*What you have to do:* Keep the document section going from its last sentence.

··· Dataset rows ···

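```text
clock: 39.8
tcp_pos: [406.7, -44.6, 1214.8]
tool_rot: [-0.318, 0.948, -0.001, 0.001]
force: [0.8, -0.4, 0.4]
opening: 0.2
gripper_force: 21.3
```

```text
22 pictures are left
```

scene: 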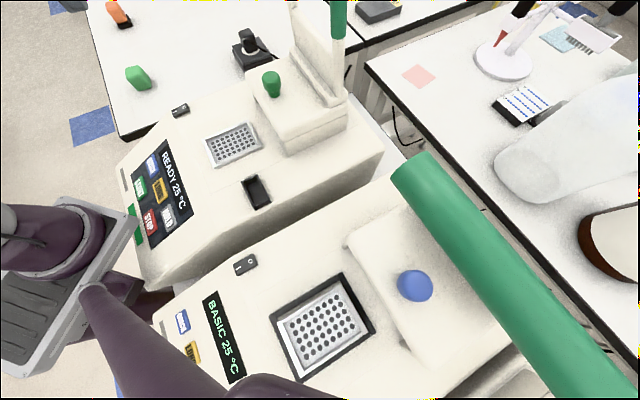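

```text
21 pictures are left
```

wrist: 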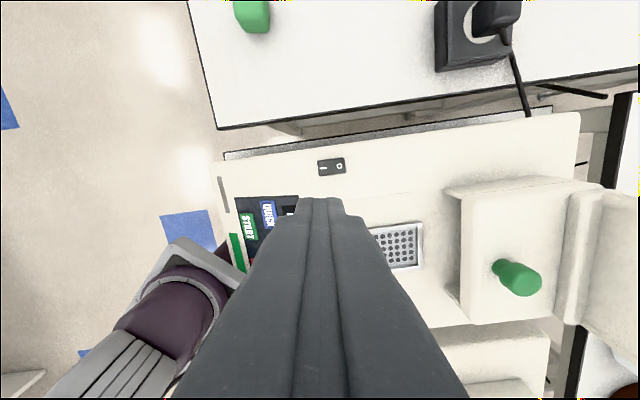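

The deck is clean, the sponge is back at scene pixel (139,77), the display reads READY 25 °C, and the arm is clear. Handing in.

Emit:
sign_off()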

···
··· Dataset rows ···

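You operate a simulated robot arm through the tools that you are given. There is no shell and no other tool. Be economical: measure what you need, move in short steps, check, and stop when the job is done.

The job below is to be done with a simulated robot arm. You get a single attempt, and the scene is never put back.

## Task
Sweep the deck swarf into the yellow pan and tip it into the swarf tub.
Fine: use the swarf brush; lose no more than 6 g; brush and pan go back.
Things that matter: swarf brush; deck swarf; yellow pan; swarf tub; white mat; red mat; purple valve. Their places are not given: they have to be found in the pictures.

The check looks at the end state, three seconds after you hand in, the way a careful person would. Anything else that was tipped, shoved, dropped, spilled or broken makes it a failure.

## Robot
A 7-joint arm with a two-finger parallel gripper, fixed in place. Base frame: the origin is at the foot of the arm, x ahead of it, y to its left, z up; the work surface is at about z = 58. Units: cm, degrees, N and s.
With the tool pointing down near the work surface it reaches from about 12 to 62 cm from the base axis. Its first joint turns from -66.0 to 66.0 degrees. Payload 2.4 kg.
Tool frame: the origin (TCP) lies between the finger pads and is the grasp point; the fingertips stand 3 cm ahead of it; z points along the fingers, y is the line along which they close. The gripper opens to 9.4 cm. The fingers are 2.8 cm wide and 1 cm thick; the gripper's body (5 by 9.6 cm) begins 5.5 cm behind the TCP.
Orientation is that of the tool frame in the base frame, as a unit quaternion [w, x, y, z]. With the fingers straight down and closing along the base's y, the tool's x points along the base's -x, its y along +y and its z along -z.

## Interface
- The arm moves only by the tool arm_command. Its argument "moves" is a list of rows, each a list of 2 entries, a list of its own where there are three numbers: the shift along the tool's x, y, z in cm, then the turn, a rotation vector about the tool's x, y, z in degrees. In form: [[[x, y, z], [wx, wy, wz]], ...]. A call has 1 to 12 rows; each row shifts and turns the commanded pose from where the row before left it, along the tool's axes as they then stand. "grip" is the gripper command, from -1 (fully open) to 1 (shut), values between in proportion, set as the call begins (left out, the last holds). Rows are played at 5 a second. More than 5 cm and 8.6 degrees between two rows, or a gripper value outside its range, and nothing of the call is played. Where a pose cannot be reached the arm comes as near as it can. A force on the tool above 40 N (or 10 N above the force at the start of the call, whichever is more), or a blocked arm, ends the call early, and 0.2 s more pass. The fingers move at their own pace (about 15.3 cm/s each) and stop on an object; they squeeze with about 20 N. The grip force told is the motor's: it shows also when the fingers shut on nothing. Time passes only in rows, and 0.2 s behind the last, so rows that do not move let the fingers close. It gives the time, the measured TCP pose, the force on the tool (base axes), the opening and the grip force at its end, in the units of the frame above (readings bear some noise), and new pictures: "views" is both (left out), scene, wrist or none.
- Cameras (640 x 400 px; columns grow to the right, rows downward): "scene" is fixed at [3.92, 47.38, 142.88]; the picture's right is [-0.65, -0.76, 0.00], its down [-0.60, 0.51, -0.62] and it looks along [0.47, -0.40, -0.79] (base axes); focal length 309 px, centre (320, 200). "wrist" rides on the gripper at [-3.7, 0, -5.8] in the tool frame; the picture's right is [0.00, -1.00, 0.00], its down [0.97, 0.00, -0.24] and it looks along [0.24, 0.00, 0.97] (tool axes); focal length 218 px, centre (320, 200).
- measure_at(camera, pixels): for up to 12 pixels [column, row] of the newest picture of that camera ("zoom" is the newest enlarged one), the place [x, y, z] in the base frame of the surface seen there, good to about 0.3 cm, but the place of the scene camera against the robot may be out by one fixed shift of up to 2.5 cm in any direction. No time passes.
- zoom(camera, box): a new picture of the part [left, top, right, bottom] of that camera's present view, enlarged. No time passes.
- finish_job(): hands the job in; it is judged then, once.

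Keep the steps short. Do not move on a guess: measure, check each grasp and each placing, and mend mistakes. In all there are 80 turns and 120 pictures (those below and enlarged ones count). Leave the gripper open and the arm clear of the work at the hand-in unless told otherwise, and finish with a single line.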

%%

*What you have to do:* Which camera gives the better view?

··· Document section ···

[Nek5000-users] Tolerances

nek5000-users at lists.mcs.anl.gov nek5000-users at lists.mcs.anl.gov
Wed Apr 28 07:06:49 CDT 2010


tolrel and tolabs are ineffective when divergence/helmholtz
are nonzero (i.e., they over-ride).

tolrel determines conv. criteria based on eigenvalue estimates
and magnitude of data (hence "rel" for relative).  When tolrel
is in effect, tolabs is ineffective.

tolabs is like tolrel except it works when nek can't determine
the magnitude (i.e., somehow all "observable" data is zero,
where observable is to be interpreted as the data that tolrel
has been designed to trigger off of).

Typically I prefer div/hmh for problems that are nondimensional
by convective time scales (i.e., where visc == 1/Re).  In those
cases, 1.e-6 for div and 1.e-8 for hmh are pretty good for most
apps.    Exceptions are stability problems or convergence studies,
where tighter tolerances are desirable.

Most likely you can't go too far wrong w/ tolrel=1.e-9 and
hmh/div=0,  though I find tolrel is a bit conservative.  (Incidentally,
engineering tolerances for tolrel would typically be 1.e-2, and
would be very satisfactory -- in fact a bit more conservative than
the 1.e-6/1.e-8 figures of the preceding paragraph.)

The other option would be to set div=1.e-9, hmh=1.e-10 or 11.
Assuming you're working in convective timescales, these should
be adequate for your stability problem.

15 iterations doesn't seem to be a lot --- One question, do you
have dt fixed (param 12 < 0), and p93, 94, 95 > 0 ?   The latter
control the pressure / velocity projection, which can greatly
accelerate performance, esp. for tight tolerances.  It is most
effective when dt = constant.

···

*Output:*
hth,

Paul





On Wed, 28 Apr 2010, nek5000-users at lists.mcs.anl.gov wrote:

> Dear Paul and Stefan,
>
> We are currently studying a 3D flat-plate boundary layer which is highly 
> unstable to crossflow modes. When computing the base flow we realize that 
> numerical noise already triggers unsteady crossflow waves with amplitudes of 
> the order of 10^{-6}. We plan to study receptivity to external perturbations 
> with amplitudes of 10^{-5} (to avoid early nonlinearity) so it would be 
> desirable to suppress the numerically triggered disturbance waves.
>
> We use the PN-PN-2 formulation, dealiasing and filtering (0.05). We also 
> noticed that about 15 pressure iterations per timestep (gmres) were needed 
> which seems to be high.
>
> We further use the following tolerances:
>      1.0E-08         DIVERGENCE
>      1.0E-08         HELMHOLTZ
>
>      1.0E-06         TOLREL
>      1.0E-10         TOLABS
>
> We wonder whether using stricter values may lead to smoother results. What is 
> actually the meaning of TOLREL and TOLABS?
>
> Thank you very much for your advice and some clarification.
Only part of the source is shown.